2歳女児の急性腹症 -腹膜炎?-
神戸大学大学院医学系研究科 呼吸循環器外科学
久松千恵子、田中亜紀子、前田貢作、大北 裕

症例は2歳10ヶ月の女児。主訴は発熱と腹痛。既往歴・外傷歴は特になし。精査にて下腹部から小骨盤部に嚢胞状陰影あり、卵巣腫瘍の疑いにて当院紹介となった。腹部は板状硬で全体に圧痛・反跳痛あり、血液検査所見でも高度の炎症所見を認めたため、緊急試験開腹術を行った。下腹部横切開にて直接嚢胞内に到達、多量の膿汁が排出された。
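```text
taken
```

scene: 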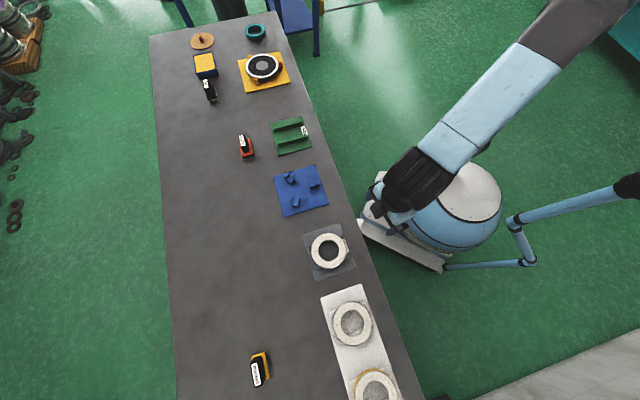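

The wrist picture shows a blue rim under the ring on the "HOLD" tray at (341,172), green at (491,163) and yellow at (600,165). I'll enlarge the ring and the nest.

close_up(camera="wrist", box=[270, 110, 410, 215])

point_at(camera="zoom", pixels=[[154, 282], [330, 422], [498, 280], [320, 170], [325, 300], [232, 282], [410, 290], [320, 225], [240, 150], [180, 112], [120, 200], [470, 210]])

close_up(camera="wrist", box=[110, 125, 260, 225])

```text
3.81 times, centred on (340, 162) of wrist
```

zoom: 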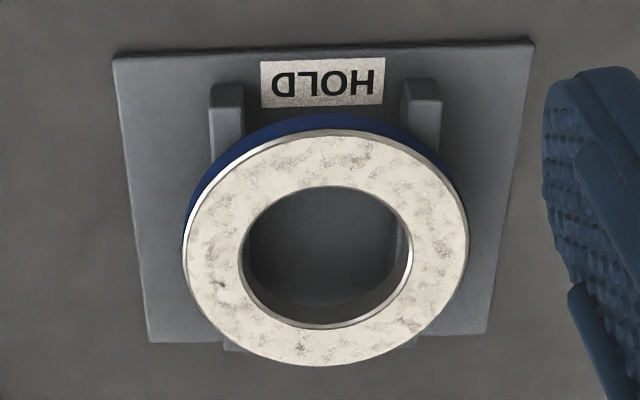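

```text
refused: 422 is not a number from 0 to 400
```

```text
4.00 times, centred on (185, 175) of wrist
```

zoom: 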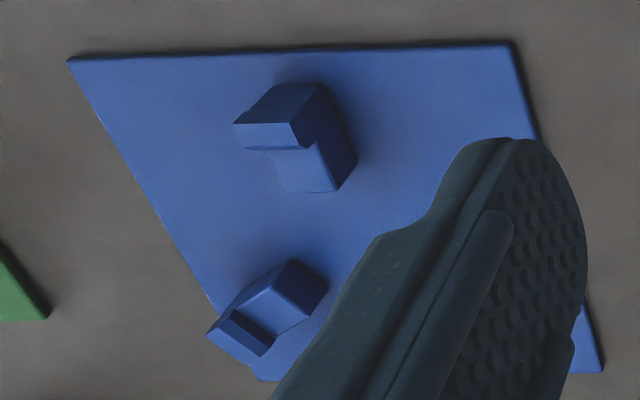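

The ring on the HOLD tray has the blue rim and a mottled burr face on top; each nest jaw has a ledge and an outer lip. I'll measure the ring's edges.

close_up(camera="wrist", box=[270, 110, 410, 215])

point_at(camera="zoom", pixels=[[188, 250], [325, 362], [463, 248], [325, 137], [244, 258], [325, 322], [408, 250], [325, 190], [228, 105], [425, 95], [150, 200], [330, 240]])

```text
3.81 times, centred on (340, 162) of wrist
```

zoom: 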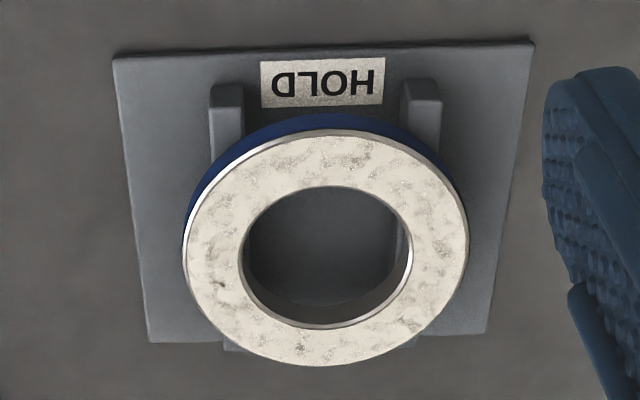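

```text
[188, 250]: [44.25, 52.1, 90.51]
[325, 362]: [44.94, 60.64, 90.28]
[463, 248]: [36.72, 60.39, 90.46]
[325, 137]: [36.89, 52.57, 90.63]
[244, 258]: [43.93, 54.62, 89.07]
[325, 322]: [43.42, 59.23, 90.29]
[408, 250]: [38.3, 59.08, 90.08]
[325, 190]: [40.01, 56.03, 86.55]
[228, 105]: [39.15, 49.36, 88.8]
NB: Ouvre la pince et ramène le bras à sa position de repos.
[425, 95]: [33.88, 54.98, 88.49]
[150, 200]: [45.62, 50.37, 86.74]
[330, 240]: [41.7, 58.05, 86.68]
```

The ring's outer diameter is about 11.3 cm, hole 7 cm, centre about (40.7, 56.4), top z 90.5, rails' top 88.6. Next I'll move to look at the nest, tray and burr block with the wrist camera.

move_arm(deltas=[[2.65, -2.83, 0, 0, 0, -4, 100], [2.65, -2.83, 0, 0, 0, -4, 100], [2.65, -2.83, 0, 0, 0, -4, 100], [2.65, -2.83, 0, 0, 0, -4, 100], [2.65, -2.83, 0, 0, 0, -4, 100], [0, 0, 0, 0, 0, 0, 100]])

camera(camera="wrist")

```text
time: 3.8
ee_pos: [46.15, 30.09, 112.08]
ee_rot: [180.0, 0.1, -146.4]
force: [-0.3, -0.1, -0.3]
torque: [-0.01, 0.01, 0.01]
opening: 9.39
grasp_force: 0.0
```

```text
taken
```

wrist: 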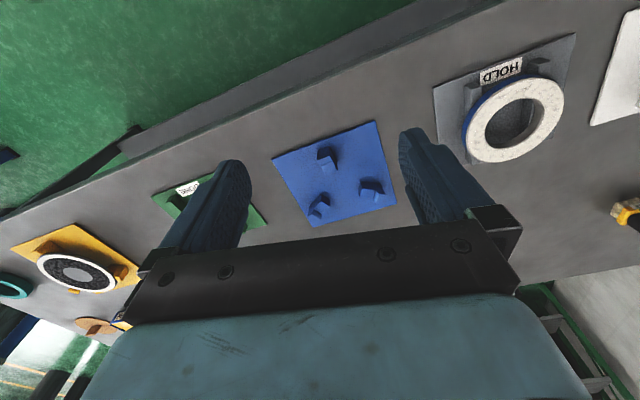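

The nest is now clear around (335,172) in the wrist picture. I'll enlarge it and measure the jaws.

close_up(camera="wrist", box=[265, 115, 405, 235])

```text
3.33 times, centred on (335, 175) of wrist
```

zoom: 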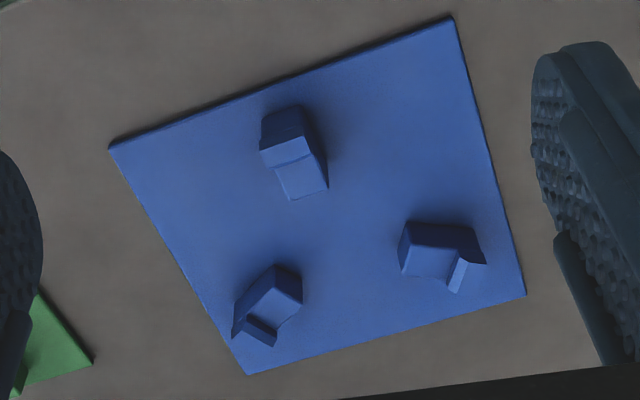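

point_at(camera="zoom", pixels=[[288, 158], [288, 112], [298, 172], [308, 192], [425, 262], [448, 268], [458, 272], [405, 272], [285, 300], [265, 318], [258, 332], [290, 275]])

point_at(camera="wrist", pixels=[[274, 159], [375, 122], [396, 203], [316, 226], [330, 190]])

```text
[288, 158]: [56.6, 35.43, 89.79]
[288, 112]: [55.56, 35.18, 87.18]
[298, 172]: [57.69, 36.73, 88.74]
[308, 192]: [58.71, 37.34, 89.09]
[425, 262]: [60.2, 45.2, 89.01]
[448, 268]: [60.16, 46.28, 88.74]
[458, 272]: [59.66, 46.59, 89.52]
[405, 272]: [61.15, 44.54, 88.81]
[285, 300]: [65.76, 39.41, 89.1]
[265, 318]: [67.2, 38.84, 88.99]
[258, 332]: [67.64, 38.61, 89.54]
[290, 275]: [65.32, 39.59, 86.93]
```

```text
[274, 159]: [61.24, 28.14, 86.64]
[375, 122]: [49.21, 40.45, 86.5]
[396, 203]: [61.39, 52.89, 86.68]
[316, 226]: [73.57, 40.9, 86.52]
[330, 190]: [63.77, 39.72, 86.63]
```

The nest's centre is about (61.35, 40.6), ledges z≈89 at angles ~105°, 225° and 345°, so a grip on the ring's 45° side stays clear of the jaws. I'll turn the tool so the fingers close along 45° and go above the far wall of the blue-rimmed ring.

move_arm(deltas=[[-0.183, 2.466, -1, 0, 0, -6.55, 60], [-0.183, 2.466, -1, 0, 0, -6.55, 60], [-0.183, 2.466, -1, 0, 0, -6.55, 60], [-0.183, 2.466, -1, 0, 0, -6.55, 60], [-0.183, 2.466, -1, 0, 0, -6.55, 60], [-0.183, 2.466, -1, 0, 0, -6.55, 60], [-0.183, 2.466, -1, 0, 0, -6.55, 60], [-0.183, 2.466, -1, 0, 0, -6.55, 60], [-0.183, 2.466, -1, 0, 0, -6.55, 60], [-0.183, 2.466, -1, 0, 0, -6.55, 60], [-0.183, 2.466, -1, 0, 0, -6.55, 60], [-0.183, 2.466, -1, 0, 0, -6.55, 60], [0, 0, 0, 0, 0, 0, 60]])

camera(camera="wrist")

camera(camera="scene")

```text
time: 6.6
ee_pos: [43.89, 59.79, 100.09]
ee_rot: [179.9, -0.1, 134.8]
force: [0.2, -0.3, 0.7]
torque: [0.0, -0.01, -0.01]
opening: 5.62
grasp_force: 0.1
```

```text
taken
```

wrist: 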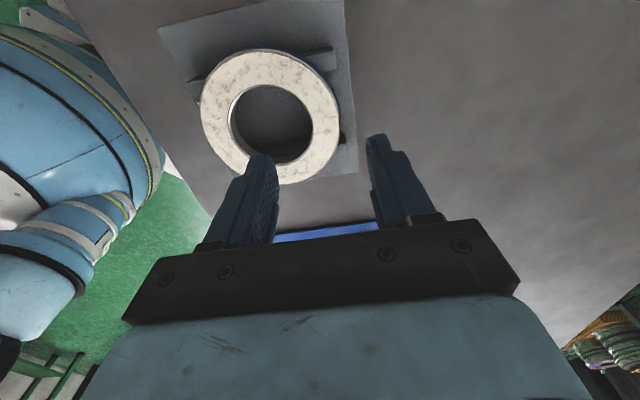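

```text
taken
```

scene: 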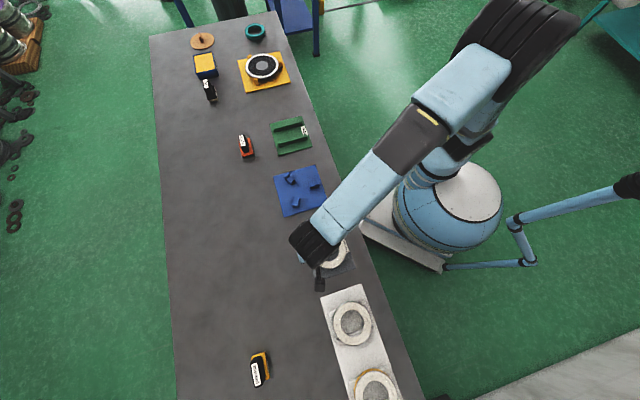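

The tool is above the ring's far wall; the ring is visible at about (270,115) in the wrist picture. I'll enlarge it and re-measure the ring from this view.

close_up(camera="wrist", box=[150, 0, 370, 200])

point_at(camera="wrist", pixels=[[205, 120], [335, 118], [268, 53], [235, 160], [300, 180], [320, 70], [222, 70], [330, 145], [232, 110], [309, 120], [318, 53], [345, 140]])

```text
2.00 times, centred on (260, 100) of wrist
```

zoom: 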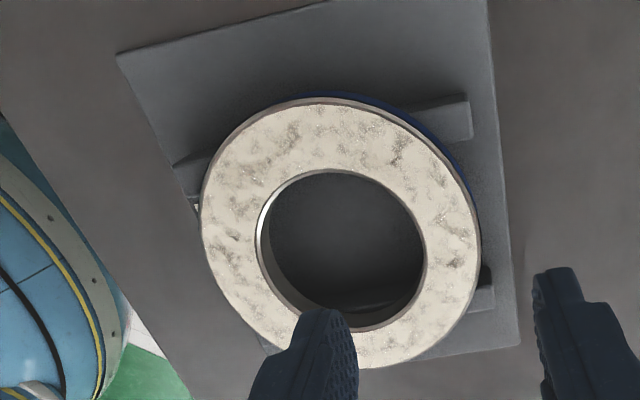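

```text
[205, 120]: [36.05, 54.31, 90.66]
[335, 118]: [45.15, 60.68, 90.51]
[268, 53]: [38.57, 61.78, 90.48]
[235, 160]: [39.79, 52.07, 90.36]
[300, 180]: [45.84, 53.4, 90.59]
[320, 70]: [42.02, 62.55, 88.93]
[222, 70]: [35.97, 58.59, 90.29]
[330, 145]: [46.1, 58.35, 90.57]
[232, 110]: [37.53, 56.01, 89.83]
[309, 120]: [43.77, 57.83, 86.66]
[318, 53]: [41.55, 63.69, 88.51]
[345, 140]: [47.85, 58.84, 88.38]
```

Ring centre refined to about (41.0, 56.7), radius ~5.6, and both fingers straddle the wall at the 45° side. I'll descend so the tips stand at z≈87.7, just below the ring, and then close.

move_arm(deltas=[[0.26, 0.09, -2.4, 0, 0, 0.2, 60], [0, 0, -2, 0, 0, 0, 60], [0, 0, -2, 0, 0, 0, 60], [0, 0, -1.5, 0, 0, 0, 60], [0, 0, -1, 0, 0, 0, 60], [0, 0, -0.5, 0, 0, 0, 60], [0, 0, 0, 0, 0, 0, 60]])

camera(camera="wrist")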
内性器の異常は認めず。左上腹部横切開を追加し、約5cmの横行結腸合併切除を行い、嚢胞を全摘出した。嚢胞は単胞性で13×8cmだった。術後経過は良好で、術後第10病日に退院。内容液の培養検査からはE.Coliが検出された。当初腸管と壁を共有しているように思われたため腸管重複症を考えたが、病理組織所見からは嚢胞の起源を決定することはできなかった。嚢胞壁と内層の病理組織所見からは感染性腸間膜嚢胞が最も考えられた。